### Excerpt:
>>

If Benedict Fludd abuses his position as parent, so do other artists—and other, non−artist, parents—in this novel. The family is a place of danger, both individual and, at this period, international. These are the years before the First World War, and Byatt not only repeatedly comments on the close relations between Europe's royal houses, but also shows us a puppet play with "the crowned heads of Europe as a gang of squabbling children, quarrelling over toys"(386). Again she reminds us of the internecine violence to come through her allusion to the first Covent Garden performance of Richard Strauss's Elektra in 1910, "a drama of royal families stirring violently in bloody passion, matricide and revenge" (544). But it is most notably the writers who damage their families. The nature of the abuse relates to the nature of the art. As I have said, the potter, who works with his hands, abuses largely through touch. The storytellers abuse by spinning stories out of other people to the neglect of their individual reality.11) Olive Wellwood, who is, ostensibly at least, the mother of seven children,12) is a fantasy writer of some distinction, working mainly for children. Her obsession with her craft leads to repeated failures in human interactions, blinding her to other people's vulnerabilities and responses. Olive's daughter Dorothy watches her mother with the young Philip Warren: "Mother thinks his home is unhappy and his family are cruel—that's one of her favourite stories. She ought to see—I can see—he doesn't like that" (26). Olive's reaction to Philip's sister is the same—"witchy," Elsie thinks resentfully (160), as she observes Olive spinning stories out of a hard reality.

<<

### Data extract:

>>

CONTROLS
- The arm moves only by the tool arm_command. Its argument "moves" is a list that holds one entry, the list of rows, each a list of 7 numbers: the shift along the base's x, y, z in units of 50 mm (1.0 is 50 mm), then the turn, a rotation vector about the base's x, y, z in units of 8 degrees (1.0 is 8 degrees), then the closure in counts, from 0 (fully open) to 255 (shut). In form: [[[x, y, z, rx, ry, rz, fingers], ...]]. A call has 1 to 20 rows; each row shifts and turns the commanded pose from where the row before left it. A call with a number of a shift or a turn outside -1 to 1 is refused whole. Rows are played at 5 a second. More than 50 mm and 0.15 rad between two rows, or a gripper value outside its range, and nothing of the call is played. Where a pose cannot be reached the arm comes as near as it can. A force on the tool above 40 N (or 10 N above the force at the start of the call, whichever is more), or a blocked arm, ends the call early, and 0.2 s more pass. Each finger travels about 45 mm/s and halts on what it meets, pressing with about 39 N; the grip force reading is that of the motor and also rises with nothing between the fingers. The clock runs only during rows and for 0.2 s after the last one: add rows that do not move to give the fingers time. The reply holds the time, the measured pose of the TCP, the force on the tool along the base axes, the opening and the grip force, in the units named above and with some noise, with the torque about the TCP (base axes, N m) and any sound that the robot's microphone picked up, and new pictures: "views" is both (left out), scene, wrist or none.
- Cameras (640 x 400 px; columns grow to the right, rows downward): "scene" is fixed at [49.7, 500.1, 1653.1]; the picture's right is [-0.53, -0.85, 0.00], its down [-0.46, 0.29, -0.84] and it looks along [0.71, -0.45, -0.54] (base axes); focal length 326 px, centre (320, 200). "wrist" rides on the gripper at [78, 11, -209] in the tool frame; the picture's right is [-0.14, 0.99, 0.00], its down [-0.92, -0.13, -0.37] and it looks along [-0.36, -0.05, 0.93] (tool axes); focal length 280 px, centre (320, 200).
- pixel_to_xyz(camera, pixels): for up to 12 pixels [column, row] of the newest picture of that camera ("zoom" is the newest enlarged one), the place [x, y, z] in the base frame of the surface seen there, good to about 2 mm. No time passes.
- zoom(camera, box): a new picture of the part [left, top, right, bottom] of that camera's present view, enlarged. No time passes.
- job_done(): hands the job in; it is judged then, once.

<<
>>

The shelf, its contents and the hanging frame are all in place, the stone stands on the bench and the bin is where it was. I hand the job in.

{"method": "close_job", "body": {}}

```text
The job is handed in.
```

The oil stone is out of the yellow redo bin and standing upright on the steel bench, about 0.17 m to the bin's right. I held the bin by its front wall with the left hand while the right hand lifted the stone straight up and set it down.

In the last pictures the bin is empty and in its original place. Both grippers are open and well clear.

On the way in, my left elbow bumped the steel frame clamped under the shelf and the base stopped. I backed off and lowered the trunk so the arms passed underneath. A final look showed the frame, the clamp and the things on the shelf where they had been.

<<
>>

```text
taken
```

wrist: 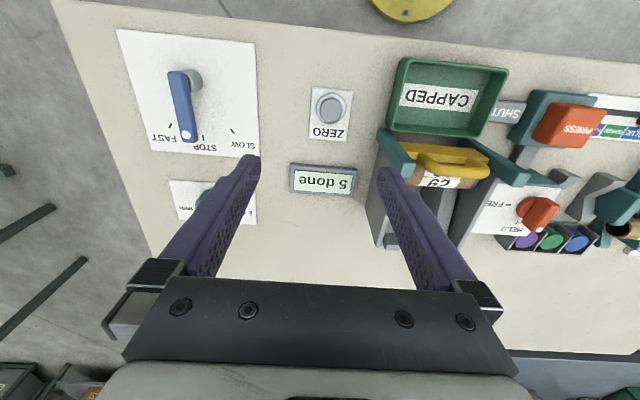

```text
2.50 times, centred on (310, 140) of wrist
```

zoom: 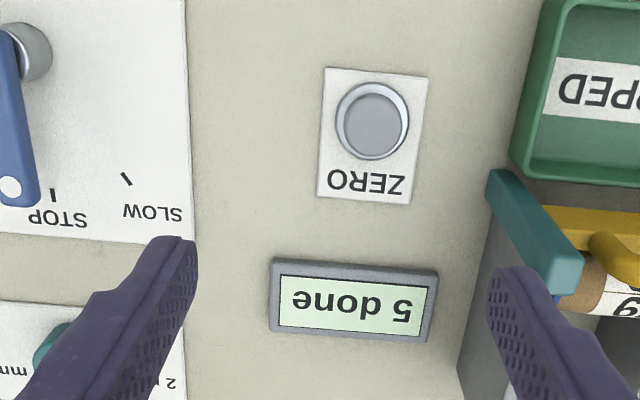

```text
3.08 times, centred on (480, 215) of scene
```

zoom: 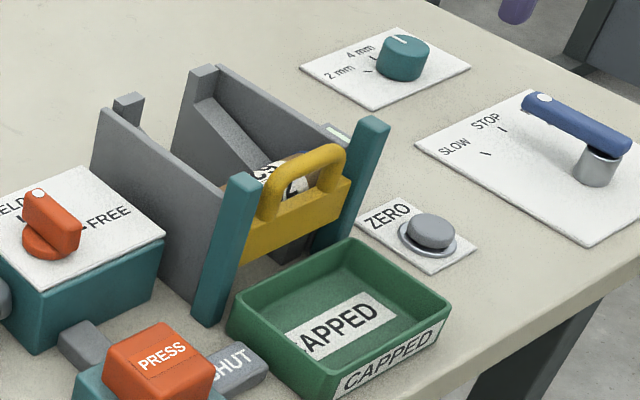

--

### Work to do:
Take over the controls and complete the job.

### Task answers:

<<

### Work to do:
1. Transcribe each line of the data above, unaltered, from the one where "- pixel_to_xyz(camera, pixels): for" appears to the one where "- job_done(): hands" appears, inclusive of both. The answer is a JSON array that holds each line as a string and skips blank lines.
2. Write the next part of the excerpt, the one that starts with "If Benedict Fludd".

### Task answers:
1.
[
  "- pixel_to_xyz(camera, pixels): for up to 12 pixels [column, row] of the newest picture of that camera (\"zoom\" is the newest enlarged one), the place [x, y, z] in the base frame of the surface seen there, good to about 2 mm. No time passes.",
  "- zoom(camera, box): a new picture of the part [left, top, right, bottom] of that camera's present view, enlarged. No time passes.",
  "- job_done(): hands the job in; it is judged then, once."
]

2.
Olive's worst failures, though, are inevitably with those to whom her obligations are strongest, that is with her own children. For each of them she creates a growing and changing narrative, their "secret tales" (143), but Dorothy comes to understand that Olive really writes "the children's books" for herself (316). Olive's preoccupation with her storytelling means that her greatest fault as a parent is "abstraction—a want of attention" (313), and this lack of attention is also a lack of imagination, so that she does not notice the harm that her art does to her best−loved child, Tom. Byatt uses Elizabeth Barrett Browning's extraordinary poem "A Musical Instrument" to suggest Tom's half−knowledge of the irreparable damage done to him. It is his favourite poem, one which he often recites to himself, implying his half−articulated grief at the "cost and pain" of his mother's art:

Yet half a beast is the great god Pan
To laugh as he sits by the river,
Making a poet out of a man:
The true gods sigh for the cost and pain,
For the reed which grows nevermore again
As a reed with the reeds in the river. (239)

[→page 115] As Isobel Armstrong says, "[the] extravagant manipulation of Tom's emotions" by the narrative of "Tom Underground," which his mother has created for him, "is partly what destroys him" (4). And when Olive, without warning, turns this story into a West End play, all Tom can do is walk away, and keep on walking until he reaches the end of land, and then walk on into the sea.13) His sister, preparing her own act of vengeance against her mother, comes to sense that Tom's suicide is a response to Olive as mother and writer: "Tom had meant to be revenged on Olive, evade Olive, free himself from Olive and being written about" (569−70). Olive herself comes to recognise that she has killed her son (542). As with Fludd and his daughters, she has damaged her children by turning them to art, by putting them to the service of herself and her art.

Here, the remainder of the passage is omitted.